Jerry and I both described winter as a time for rest and recuperation, but I'm certainly not tamping down my physical activity.

What has also been interesting, though, is how much energy I've had when I'm on the mountain. Even after nights when I've woken up after four or five hours of sleep and been unable to get back to sleep, my energy during my workday has always been excellent. Over the years, I've noticed how good I feel when I'm in the mountains. This winter, I have come to believe that time on snow-covered mountains offers powerful support for us energetically.

All of this is a long introduction to the framework under which I'm operating for my winter-time goals. If I weren't teaching, I'd probably be resting more, as the season dictates. But I am teaching (and enjoying it), so I'll continue to have to put out the energy the job demands.

So then my main goal, from a fitness and health perspective, is to stay healthy and uninjured.

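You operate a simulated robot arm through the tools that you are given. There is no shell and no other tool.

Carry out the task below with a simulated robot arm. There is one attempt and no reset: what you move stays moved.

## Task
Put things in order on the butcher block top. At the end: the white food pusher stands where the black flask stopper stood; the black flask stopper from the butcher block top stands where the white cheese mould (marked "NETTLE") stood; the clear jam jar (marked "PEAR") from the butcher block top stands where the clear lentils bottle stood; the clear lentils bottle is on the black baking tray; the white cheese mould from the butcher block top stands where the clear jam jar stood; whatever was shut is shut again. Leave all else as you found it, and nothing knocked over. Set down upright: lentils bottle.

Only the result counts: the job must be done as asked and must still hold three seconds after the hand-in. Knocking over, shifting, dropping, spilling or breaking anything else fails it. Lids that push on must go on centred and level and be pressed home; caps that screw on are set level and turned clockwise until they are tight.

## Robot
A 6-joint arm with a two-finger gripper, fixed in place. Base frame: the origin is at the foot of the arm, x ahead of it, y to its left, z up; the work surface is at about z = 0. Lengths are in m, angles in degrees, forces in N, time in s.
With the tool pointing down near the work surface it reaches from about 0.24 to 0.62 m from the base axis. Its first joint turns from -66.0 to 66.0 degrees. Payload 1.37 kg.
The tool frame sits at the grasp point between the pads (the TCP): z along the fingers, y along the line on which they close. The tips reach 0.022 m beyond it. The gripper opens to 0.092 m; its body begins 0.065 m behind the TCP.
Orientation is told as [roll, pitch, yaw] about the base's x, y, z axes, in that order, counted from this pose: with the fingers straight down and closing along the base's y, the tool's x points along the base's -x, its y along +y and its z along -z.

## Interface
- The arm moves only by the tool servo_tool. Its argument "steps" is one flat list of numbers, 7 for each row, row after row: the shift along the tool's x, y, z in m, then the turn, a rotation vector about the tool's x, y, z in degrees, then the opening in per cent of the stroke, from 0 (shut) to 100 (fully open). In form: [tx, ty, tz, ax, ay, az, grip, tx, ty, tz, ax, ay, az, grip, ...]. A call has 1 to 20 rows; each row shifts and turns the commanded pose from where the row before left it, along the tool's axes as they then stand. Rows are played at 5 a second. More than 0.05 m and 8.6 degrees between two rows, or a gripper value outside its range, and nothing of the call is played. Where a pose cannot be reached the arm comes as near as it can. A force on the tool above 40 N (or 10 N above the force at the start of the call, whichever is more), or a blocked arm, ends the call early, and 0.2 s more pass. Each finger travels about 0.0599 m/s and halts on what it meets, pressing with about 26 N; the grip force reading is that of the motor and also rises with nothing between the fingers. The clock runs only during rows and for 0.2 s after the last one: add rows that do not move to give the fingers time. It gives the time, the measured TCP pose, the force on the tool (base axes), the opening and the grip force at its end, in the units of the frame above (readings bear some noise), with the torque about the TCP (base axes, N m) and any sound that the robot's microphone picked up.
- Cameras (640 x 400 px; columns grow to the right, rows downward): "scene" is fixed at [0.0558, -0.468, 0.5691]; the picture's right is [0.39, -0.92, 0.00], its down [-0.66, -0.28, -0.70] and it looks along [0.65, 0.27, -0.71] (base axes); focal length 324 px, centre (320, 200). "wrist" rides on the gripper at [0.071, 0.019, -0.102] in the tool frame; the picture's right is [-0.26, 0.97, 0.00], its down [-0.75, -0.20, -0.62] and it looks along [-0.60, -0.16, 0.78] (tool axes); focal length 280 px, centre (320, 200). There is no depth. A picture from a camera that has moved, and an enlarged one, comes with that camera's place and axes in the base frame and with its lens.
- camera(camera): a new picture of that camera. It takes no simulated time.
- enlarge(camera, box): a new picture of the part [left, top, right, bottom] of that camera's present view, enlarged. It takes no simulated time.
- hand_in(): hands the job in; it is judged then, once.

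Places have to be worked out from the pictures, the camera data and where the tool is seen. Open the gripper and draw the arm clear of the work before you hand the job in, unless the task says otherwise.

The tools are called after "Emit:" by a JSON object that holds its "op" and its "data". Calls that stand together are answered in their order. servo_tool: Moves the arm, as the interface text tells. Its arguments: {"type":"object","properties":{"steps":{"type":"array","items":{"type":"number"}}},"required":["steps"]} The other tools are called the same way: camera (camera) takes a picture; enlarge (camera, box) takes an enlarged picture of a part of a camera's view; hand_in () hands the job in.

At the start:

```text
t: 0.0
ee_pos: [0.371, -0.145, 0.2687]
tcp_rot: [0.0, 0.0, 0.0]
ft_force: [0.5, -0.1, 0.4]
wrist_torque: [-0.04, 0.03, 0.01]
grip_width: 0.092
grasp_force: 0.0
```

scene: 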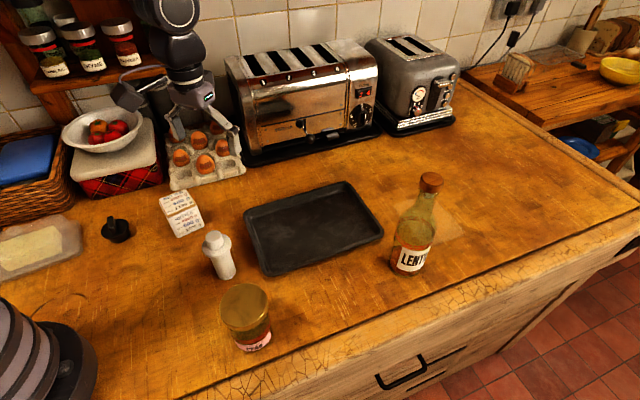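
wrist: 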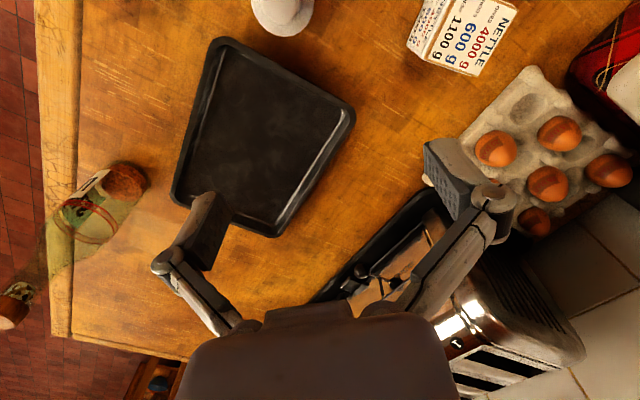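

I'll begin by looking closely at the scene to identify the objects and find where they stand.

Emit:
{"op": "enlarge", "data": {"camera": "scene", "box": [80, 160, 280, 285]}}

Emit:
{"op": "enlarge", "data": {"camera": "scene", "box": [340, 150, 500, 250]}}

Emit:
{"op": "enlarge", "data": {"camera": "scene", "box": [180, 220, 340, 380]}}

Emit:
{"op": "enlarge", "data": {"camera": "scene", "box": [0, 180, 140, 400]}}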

That means being very careful to get adequate sleep, moderating my alcohol intake, and trying my best to eat well. It also means paying close attention to what my body is requesting on days when I don't work. I have no choice but to meet the physical demands of my job, but when I find myself especially tired on a day off, I have to either keep my exercise, be it on the slopes or in the gym, to a light to moderate level, or else take the day off completely.

I am applying Training Tiger Woods principles to my skiing and that of my students each and every day, and of course I'll continue to do so. My goal is to ski and ride with less stress and more flow, which dictates that I continue attending to the breath and continue practicing holding a strong center. That approach, coupled with the instruction I get from the stronger skiers who surround me at work, has already help me improve my skiing markedly this winter, despite having very little time away from teaching to actually practice. I hope to see continued improvement now that the teaching schedule has lightened after the end of the holidays.

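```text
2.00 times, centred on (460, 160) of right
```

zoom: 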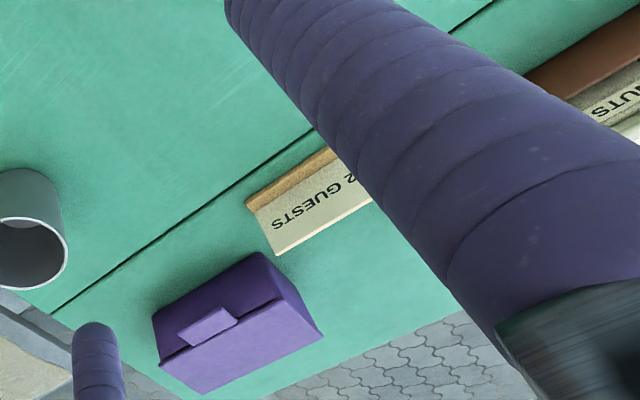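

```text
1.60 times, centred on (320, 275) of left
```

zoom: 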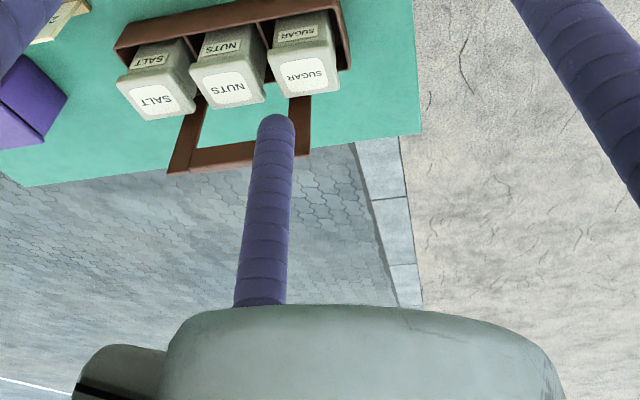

I expect to practice or play very little golf or tennis until nearly the spring equinox, at which time we'll establish new goals in line with the growing energy of spring. So beyond what I've mentioned so far, my focus will be in the gym, aiming to provide myself with a stronger base for activities of spring, be they golf, tennis or soccer.

One last thing: I'm in Las Vegas this weekend for a soccer tournament. My team's goal is to win the thing. That's my goal too, right behind staying healthy and uninjured and having a lot of fun. Wish us luck.

Goals – Part 2

Last week both Ben and I talked about goal setting and the need to respect the energy demands of the season when setting and pursuing goals. In this week’s post I am going to share the method I use for setting and achieving goals that has been very successful and is applicable to almost any goal.

State Your Goal

It’s extremely important to verbally declare your goals aloud. Nobody else has to be present, but verbalizing your goals gives them power and brings energy to the process. While verbalizing your goals notice how your body physically and energetically reacts to the goal. If you feel strong and energetic during the process, your chance for success will be greatly enhanced. If you feel weak or uncertain when declaring your goals, re-examine them. There is something within your goal that is causing conflict and it will make them much harder to achieve.

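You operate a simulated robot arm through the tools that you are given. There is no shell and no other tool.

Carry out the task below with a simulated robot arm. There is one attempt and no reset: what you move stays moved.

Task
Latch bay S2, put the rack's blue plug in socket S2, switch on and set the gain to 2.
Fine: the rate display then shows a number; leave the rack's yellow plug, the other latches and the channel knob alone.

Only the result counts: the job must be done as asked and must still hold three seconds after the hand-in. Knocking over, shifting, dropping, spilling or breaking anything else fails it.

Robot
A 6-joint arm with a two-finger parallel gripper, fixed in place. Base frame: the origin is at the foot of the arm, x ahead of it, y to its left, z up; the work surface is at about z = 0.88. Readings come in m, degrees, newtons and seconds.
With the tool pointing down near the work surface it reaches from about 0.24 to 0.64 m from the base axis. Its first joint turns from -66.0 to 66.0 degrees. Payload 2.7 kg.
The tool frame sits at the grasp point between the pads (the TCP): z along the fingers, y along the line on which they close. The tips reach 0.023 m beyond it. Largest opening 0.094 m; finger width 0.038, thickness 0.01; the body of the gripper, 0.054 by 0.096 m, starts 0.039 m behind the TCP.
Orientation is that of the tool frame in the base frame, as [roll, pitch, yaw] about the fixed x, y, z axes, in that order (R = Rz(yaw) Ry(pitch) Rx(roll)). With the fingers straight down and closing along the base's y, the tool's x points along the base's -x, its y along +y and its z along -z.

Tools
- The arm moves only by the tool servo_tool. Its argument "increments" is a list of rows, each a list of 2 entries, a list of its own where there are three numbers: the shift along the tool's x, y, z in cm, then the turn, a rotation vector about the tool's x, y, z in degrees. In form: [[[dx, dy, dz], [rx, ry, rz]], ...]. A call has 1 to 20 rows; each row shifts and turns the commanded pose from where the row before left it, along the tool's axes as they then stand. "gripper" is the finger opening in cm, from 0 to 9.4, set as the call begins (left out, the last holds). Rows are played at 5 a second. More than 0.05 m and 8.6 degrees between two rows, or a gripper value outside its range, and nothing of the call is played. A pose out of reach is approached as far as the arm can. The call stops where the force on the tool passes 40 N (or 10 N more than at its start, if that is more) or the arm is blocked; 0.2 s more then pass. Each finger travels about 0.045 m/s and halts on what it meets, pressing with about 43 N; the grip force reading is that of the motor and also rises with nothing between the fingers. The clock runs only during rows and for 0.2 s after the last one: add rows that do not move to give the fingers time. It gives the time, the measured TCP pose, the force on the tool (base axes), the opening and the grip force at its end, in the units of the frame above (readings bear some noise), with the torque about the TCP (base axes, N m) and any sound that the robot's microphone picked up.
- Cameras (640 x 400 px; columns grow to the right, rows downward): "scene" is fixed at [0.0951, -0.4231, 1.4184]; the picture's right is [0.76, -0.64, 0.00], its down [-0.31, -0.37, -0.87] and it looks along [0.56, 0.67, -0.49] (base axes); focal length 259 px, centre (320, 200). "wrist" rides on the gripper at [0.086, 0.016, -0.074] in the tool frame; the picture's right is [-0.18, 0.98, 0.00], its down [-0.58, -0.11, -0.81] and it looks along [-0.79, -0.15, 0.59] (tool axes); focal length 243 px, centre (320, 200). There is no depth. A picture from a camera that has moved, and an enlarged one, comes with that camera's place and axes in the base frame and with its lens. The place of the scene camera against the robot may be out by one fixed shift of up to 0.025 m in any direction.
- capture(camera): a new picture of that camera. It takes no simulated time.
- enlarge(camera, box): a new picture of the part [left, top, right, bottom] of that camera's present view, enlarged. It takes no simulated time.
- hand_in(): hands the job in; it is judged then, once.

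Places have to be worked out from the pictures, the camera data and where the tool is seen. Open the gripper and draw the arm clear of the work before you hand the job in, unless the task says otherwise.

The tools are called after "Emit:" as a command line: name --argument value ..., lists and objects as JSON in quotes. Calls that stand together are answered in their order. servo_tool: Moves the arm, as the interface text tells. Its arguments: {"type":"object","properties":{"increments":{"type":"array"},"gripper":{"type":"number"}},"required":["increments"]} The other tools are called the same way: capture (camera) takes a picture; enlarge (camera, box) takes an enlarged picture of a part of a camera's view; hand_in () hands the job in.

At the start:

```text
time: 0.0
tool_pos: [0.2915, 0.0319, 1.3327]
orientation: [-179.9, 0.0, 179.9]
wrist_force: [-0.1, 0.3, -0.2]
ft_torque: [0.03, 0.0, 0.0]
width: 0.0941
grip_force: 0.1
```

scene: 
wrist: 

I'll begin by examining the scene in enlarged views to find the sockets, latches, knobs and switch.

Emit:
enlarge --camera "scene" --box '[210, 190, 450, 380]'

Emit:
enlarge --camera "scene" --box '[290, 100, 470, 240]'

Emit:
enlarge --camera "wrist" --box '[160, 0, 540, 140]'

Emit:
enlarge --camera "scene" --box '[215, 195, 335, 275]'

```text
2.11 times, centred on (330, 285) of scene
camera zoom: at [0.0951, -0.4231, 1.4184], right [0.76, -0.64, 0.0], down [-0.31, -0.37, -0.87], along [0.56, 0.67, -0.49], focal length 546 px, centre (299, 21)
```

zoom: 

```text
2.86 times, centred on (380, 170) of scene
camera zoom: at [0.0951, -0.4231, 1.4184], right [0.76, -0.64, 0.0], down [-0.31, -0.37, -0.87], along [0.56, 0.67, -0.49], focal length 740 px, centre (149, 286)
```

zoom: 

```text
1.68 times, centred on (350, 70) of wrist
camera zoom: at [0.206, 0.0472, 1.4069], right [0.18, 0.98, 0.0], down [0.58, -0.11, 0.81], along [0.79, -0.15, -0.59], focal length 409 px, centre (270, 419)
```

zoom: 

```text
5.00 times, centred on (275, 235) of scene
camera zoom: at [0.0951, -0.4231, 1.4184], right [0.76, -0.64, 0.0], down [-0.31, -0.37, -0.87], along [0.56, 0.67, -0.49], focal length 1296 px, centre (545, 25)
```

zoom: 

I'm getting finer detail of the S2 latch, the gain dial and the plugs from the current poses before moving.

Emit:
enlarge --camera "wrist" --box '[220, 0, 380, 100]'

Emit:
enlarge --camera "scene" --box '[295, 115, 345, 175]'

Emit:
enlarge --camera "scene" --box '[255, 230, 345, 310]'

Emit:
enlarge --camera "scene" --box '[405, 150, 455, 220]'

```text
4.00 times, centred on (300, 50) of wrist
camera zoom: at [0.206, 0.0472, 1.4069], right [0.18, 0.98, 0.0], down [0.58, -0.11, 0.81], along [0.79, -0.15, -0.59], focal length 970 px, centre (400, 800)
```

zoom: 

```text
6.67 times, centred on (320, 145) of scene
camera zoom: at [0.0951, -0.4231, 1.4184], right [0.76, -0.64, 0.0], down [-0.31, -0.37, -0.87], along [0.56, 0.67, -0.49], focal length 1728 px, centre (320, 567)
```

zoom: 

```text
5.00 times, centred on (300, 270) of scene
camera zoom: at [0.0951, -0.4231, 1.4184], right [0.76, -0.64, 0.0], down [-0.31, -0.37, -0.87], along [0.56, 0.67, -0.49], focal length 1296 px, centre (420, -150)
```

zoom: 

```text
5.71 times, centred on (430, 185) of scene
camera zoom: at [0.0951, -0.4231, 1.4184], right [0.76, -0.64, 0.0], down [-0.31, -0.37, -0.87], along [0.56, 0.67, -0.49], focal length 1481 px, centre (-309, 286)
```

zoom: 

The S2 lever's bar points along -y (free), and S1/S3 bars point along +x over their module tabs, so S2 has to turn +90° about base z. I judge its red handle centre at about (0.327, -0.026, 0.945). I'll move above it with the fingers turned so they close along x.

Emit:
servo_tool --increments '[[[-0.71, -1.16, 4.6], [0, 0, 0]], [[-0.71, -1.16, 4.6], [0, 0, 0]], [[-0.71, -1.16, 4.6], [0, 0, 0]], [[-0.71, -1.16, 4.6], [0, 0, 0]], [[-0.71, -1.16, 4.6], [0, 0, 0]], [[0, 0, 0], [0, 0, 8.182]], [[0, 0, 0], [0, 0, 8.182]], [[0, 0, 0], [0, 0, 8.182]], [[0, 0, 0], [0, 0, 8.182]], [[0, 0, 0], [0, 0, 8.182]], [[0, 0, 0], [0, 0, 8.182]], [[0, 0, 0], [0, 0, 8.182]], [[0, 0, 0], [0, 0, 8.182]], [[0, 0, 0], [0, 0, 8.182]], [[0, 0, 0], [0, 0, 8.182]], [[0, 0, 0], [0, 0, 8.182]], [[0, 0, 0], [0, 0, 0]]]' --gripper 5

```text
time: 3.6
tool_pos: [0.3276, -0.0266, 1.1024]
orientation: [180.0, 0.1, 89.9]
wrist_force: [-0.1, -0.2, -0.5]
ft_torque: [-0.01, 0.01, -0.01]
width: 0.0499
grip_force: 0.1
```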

Next, write down your goals and share them with someone else. This accomplishes a couple of things.

First, writing down a goal gives it life and creates a sense of energy around it. This is different than verbalizing your goal. When verbalizing it, you’re feeling how the energy of the goal flows with your energy system. At this stage, it’s still an idea or something you think you want. When writing the goal down, you are breathing energy into it and giving it life. It goes from being something you are wishing for to something that you’re working towards.

Second, by sharing it with someone else you’re not only accountable to yourself, but you now have to account for your successes and failures with someone else.

To illustrate the whole process, I will share a goal of mine and the process for achieving it.

One of my goals this year is to improve my overall fitness level. I had a series of abdominal injuries last summer and my fitness level and my weight isn’t where I like it to be. I have some measurable parameters of lowering my exercise heart rate and blood pressure while losing 15 pounds.

Start Small

Nothing kills progress like a goal that is impossible to reach. I like to set very attainable, relatively short-term goals that act as stepping stones to achieving the larger long-range goal. Each step should be relatively easy to accomplish and should lead directly to the next logical step in the process. The plan should be flexible and allow for any necessary changes. It’s my experience that nothing gets in the way of achieving goals like too fixed of a plan early in the process.

My first stepping stone is to do four 30-minute exercise sessions per week. Notice that the number of sessions as well as the duration of each session is easily obtainable. I purposely leave the type of exercise and days I plan to exercise vague. This allows me to react to the energy of the day and the conditions in the gym without upsetting a rigid schedule.

Accountability/ Journaling

It’s important to be accountable for accomplishing each step that you have laid out. Give yourself a timetable to accomplish the step and journal the process. Journaling it on something you see everyday reminds you that you have made an obligation to yourself and keeps you aware of how you are doing.

I have a calendar set up in plain view next to my desk at work. Each exercise session gets logged onto the calendar. A notation might be as simple as 30 minutes of rowing or 20 minutes weights and 10 minutes of cycling.

Review / Restructure

The review process is critical for success. It allows you to determine what is and isn’t working in the process of achieving your goal. Reviewing should be done after each step is accomplished or the time set for accomplishing the goal expires. This is where your goal journal becomes important. By re-reading your journal, you can better understand what worked as well as what hindered your progress in accomplishing each step.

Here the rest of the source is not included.